Human-Robotic Prosthesis as Collaborating Agents for Symmetrical Walking

This is the first attempt at considering human influence in the reinforcement learning control of a robotic lower limb prosthesis toward symmetrical walking in real world situations. We propose a collaborative multi-agent reinforcement learning (cMARL) solution framework for this highly complex and challenging human-prosthesis collaboration (HPC) problem. The design of an automatic controller of the robot within the HPC context is based on accessible physical features or measurements that are known to affect walking performance. Comparisons are made with the current state-of-the-art robot control designs, which are single-agent based, as well as existing MARL solution approaches tailored to the problem, including multi-agent deep deterministic policy gradient (MADDPG) and counterfactual multi-agent policy gradient (COMA).
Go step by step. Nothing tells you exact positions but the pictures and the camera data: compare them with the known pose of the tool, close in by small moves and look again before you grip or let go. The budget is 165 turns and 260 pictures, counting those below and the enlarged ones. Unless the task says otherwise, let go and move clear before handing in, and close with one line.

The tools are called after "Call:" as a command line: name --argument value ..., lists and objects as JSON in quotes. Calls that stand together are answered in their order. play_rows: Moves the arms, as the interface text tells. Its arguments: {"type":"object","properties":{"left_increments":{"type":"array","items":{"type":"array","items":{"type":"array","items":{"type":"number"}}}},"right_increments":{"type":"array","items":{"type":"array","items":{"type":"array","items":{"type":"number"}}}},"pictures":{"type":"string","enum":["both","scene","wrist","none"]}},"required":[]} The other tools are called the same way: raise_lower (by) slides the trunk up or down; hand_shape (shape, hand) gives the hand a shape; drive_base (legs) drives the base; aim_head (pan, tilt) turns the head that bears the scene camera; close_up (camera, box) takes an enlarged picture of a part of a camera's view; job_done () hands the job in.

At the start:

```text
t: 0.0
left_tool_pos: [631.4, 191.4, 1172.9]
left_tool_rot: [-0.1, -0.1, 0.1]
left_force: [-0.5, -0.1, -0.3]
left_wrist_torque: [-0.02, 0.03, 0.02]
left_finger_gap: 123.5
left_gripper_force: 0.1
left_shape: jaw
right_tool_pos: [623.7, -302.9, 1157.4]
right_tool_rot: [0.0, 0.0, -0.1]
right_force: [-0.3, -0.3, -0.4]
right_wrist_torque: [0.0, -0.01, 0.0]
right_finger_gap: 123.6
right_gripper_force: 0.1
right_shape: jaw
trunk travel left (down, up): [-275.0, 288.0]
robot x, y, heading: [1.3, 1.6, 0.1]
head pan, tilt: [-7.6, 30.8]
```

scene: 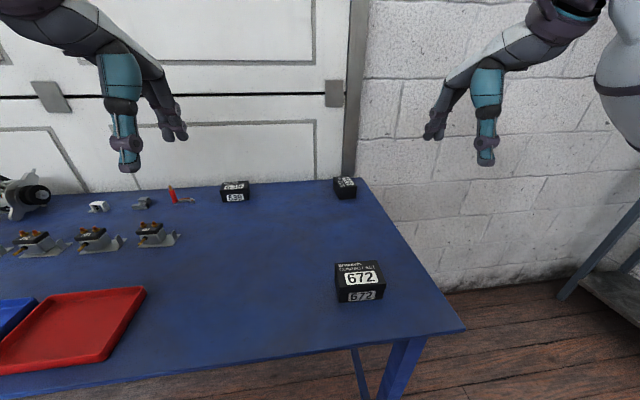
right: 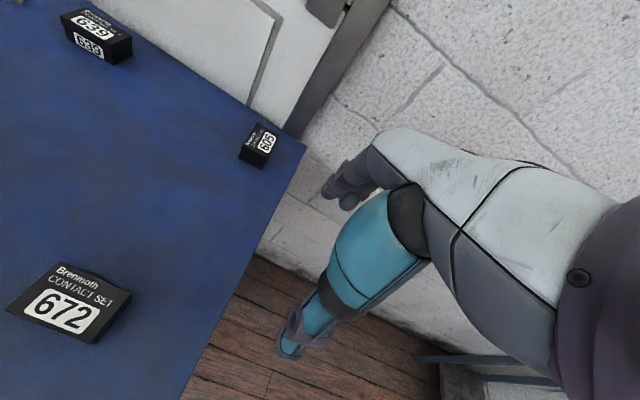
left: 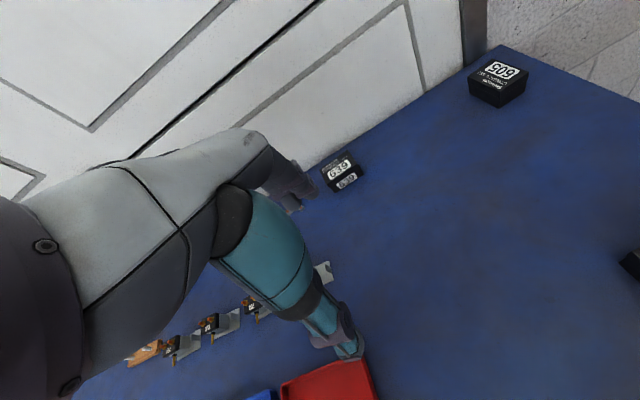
Results show that, when compared to these approaches, treating the human and robot as coupled agents and using an estimated human adaption in robot control design can achieve lower stage cost, peak error, and improved symmetry to ensure better human walking performance. Additionally, our approach accelerates learning of walking tasks and increases learning success rate. The proposed framework can potentially be further developed to examine how human and robotic lower limb prosthesis interact, an area that little is known about. Advancing cMARL toward real world applications such as HPC for normative walking sets a good example of how AI can positively impact on people's lives.